Do you have any thoughts on the future of writing — both in fiction and journalism?
I’m pretty optimistic about the outlook of both. I acknowledge that these are tumultuous times, in both journalism and fiction, but there will always be a need for good writers as well as a fresh crop of writers hungry to fill that need. The ways in which those writers reach those readers—and how they get paid to do so—are in flux, and that can be quite a challenge. But things have never been easy for writers, nor do I think they ever will be, as much as I wish otherwise.
You had just finished the draft of your new novel. Do you mind sharing some details about it?

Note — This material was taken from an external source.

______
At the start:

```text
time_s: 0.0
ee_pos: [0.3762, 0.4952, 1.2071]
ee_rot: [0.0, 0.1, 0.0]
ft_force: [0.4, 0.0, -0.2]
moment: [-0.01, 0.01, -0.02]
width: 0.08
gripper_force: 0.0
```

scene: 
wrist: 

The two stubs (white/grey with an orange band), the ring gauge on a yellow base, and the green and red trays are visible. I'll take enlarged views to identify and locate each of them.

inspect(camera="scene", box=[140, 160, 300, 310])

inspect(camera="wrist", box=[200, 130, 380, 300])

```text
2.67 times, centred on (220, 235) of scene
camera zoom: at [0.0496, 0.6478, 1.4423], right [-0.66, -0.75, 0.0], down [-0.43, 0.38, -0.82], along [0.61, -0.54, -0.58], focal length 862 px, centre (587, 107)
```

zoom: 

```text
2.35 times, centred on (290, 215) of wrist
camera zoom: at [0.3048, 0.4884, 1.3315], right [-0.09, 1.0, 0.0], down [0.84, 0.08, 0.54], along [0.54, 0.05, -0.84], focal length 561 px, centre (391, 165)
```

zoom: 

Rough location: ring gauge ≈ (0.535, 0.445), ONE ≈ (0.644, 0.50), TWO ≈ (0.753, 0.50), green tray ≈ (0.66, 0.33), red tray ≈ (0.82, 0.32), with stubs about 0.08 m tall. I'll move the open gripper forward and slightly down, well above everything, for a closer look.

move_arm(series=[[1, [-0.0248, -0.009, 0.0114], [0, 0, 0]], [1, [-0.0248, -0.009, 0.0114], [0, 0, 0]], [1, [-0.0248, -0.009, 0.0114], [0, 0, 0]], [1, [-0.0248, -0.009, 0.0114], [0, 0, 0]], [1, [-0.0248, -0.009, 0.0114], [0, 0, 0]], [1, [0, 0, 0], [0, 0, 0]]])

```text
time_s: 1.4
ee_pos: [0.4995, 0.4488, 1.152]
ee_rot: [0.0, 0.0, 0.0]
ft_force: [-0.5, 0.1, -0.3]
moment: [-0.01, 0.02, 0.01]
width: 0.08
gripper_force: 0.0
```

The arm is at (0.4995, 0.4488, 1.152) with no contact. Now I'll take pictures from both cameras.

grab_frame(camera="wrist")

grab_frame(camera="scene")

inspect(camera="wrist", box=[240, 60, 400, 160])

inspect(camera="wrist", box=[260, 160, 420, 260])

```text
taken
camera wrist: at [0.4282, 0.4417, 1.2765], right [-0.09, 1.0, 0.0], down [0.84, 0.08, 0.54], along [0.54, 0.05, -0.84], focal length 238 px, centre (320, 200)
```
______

The novel is an urban fantasy story that takes place in the punk/hardcore scene in 1994. It’s about a 21-year-old punk named Pete who’s able to make magic, although he’s not really sure how it works or what he’s able to do with it. Mostly, he’s embarrassed about it and tries to hide it—that is, until he meets a punk band who seem to know more about magic than he ever thought possible. I’m still in the process of revising my draft, but hopefully it’ll be polished and off to find a publisher before too long.
I’m currently revising a science fiction novel for kids, and I have a Goosebumps book that’s coming out through Scholastic this summer (it ties into the upcoming Goosebumps movie). I also have a couple short stories appearing in anthologies soon: “The Projectionist,” which will be in Hex Publishers’ Nightmares Unhinged, and “Daughter of the Drifting,” which will appear in Stone Skin Press’ Swords v. Cthulhu. The first is horror, and the second is fantasy with a Lovecraftian theme. I’m also working on editing a couple anthologies of my own, both of the science fiction/fantasy variety. Oh, and I have a proposal for a nonfiction book that’s making the rounds with editors right now—and the topic involves both speculative fiction and music. So hopefully most (if not all) of these things will be appearing in some form soon.